DATA EXCERPT:
— Start —

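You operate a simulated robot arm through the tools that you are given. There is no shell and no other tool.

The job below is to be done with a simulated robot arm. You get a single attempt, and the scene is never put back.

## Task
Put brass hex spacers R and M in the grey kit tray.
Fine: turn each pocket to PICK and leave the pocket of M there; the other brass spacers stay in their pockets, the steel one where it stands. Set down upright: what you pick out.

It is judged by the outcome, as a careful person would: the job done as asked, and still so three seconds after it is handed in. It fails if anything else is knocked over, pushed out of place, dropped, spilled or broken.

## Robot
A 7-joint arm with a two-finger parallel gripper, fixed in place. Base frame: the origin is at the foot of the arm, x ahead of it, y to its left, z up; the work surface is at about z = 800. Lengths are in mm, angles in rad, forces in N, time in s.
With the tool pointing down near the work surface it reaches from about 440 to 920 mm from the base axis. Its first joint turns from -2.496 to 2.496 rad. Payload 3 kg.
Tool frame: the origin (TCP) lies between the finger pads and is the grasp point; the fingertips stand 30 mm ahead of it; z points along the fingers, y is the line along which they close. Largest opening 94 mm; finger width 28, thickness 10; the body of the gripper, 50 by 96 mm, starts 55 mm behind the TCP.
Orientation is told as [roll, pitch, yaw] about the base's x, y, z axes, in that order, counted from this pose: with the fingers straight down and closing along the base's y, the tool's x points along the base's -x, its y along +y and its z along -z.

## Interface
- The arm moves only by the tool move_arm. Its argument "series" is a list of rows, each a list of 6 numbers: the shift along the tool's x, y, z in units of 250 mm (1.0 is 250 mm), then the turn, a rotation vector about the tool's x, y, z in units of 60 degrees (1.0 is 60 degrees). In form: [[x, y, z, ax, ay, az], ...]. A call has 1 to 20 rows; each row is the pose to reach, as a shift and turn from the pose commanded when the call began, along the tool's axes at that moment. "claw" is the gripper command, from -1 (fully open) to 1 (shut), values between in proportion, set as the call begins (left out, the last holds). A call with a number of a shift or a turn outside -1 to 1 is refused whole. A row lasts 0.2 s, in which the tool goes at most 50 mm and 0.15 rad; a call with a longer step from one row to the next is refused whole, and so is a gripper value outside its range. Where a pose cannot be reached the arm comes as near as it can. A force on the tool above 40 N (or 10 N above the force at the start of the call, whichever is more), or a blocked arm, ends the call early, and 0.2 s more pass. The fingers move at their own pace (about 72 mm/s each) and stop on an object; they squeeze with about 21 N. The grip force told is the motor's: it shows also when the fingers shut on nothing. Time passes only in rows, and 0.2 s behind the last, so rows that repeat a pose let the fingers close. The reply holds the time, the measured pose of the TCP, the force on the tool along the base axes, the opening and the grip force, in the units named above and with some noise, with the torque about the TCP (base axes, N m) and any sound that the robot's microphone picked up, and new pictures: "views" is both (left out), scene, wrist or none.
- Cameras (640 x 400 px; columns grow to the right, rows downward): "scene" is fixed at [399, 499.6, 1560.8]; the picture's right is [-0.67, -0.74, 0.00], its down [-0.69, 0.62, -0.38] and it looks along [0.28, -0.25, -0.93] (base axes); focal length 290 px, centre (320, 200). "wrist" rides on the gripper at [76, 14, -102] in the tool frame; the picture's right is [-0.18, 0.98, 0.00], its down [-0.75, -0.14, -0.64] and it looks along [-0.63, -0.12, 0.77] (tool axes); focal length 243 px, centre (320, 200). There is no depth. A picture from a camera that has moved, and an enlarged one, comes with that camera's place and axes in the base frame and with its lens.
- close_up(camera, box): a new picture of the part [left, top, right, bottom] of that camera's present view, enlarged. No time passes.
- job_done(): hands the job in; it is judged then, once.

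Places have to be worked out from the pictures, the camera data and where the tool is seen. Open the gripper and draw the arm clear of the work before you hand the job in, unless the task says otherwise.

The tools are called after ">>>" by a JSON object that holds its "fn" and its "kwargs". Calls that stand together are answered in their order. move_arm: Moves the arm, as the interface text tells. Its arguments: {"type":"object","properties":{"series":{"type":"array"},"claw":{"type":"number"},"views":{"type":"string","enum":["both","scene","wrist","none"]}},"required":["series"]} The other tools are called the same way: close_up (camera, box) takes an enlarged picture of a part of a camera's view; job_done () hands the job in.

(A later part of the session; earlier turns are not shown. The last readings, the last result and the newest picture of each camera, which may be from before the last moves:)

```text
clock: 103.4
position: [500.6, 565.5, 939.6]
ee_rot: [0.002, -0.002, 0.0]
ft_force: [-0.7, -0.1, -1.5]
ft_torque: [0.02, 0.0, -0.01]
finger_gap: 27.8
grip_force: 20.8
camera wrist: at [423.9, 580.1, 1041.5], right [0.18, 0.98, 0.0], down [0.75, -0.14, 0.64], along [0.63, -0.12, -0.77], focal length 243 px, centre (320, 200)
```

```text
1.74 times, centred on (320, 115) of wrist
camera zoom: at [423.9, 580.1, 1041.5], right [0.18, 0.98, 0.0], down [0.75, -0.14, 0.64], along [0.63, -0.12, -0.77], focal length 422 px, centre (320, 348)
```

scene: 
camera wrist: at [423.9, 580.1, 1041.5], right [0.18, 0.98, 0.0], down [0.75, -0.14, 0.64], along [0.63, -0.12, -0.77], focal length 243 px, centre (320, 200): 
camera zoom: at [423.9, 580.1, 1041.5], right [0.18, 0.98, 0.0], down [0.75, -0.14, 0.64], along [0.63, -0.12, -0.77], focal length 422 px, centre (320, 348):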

— End —

DOCUMENT:
— Start —

Yesterday, I received a comment from one of my students. It wasn’t dramatic or confrontational—just a quiet observation wrapped in honesty. She said, “You’re neutral. Unlike other professors here, you don’t seem to be too loud about your stance on things like gender or political issues. You seem to accommodate all of us, no matter our opinions.”
I smiled, unsure if it was meant as praise or critique. But it stayed with me.
I kept turning it over in my mind—on the walk home, while preparing dinner, even as I lay in bed. I asked myself: Shouldn’t this be what teaching is? Not silence in the face of injustice. Not passivity. But rather, a careful tending of space—a space where every student, regardless of background or ideology, can unfold.
I know my own impulses. Like anyone, I have my convictions. My instinct is often to persuade, to call, even to convert—to shape others in the image of what I believe is just, fair, and wise. But I’ve also learned that the classroom is not a pulpit. It’s not a platform for cloning my own intellectual children.
It is, or should be, a place where students can try out their voices without fear of ridicule. A space where disagreement doesn’t fracture community, but rather builds muscle—of tolerance, of articulation, of deep listening.
And isn’t that what we need now more than ever?
In a world where politics often demands performance, where social issues have been reduced to slogans, and where outrage has become a currency—shouldn’t the classroom remain a place for the long conversation?
Where we don’t shout down those who differ from us, but ask: Why do you think that? What brought you there? What are you afraid of? What do you hope for?
I’m not interested in neutralizing students into blandness. I’m interested in helping them hear themselves think. To understand why they believe what they believe. To learn how to disagree without wounding. To know when to stand firm and when to stand back.
If they walk out of my class thinking more clearly, feeling more capable of expressing complex ideas with both courage and grace—then that is enough.
So yes, maybe the classroom does shape students in some way. But not into me. Hopefully, into a fuller version of themselves.
Because real learning does not imprint. It unfolds.
And Then, There Was a Chair



So today I went to Tokyo, I should say, I dragged myself, because I was really tired, and did not want to get up early on a Saturday. I sat in a small café. The theme was architecture, curated by a friend—an architecture professor—who had returned from Nairobi, well sometimes last year. I had gone to help her set up. She had brought back objects: offcuts, photographs, bits of corrugated sheet metal, fragments of urban maps, and among them, a few simple plastic chairs from Mukuru.

— End —

TASK REQUIREMENTS:
#1 Set down the document as it stands from "Where we don’t" to "that is enough.", and nothing more.
#2 Pick up the document at the point where it stops and go on.

EXPECTED ANSWERS:
#1
Where we don’t shout down those who differ from us, but ask: Why do you think that? What brought you there? What are you afraid of? What do you hope for?
I’m not interested in neutralizing students into blandness. I’m interested in helping them hear themselves think. To understand why they believe what they believe. To learn how to disagree without wounding. To know when to stand firm and when to stand back.
If they walk out of my class thinking more clearly, feeling more capable of expressing complex ideas with both courage and grace—then that is enough.

#2
I sat on one.
And without warning, I was back there.
Not physically, of course—I was still in Tokyo, coffee in hand. But memory, like story, knows no visa requirements. As I sat in that chair, my emotions folded me gently back into Mukuru. The streets, the smells, the conversations. The slow-burning resilience of people building lives in the cracks of state neglect. That chair, so plain in its form, carried the weight of a thousand stories.
I realized then that even outside the formal classroom, teaching—and learning—was happening.
The chair had become a storyteller.
It told of who sat in it, and how. Of who it was shared with, or who it was denied to. Of the council meeting that took place on its legs, the meal shared across it, the moment of rest it gave a tired body. These materials, which we often objectify through the lens of academic inquiry, were now speaking for themselves.
And in that moment, the café became another kind of classroom. One where the materials taught me—again—about the depth of people’s lives. Their creativity, adaptation, and dignity. A form of pedagogy that does not lecture, but gently reminds.
I thought: Isn’t this also what the classroom can be?
A place where we don’t only bring knowledge to the students, but allow knowledge to rise from the world they inhabit. Where we do not only analyze lives, but listen to them. Where students are not merely readers of texts, but readers of the world—its chairs, its dust, its silences, its joys.
Maybe then, the goal is not to master the world through theory, but to enter it more deeply through story. To allow materials—and the people behind them—to interrupt our assumptions.
Perhaps real learning happens not just when we teach others, but when we are taught—by a plastic chair in Tokyo that once held someone in Mukuru.
And so, the classroom stretches. It moves beyond walls, syllabi, and schedules. It walks with us, sits beneath us, and speaks—when we are ready to listen.
What the Classroom Holds
So I thought, a classroom—not just as a physical room with desks and projectors, should be seen as a concept. A living, breathing idea.
The student’s comment—simple, sincere, and unexpected: “You are neutral,” lingered. Not as a dismissal, but as an invitation. An invitation to reflect on what it means to teach in times like these, when the world often demands that we pick sides loudly, and our institutions reward performance over presence.
But neutrality, I’ve realized, is not the absence of position—it is the presence of care. It is the refusal to use the classroom as a stage for ego, and creating learning subjects after my own image. It is the belief that students should find their own truths, not adopt mine. It is creating a space where difference can breathe, where disagreement sharpens thought rather than wounding it.
And then, the chair also taught me.
That plastic chair in a Tokyo café, hauled in from Mukuru by a friend with an eye for architecture and a heart for story. I sat in it, and it sat in me. A chair like that carries a kind of memory. It bears witness. It knows more than we think it does. It reminded me that learning doesn’t only happen in institutions—it also happens through encounters. Through materials. Through the overlooked and the everyday.
It made me wonder: what if the classroom could also be this? A space not only for theory and argument, but for noticing. For listening to the silent testimonies of objects. For honoring the lives embedded in things we often consider mundane. For letting the world speak back to us—not just through books, but through plastic chairs, rusted doors, borrowed time.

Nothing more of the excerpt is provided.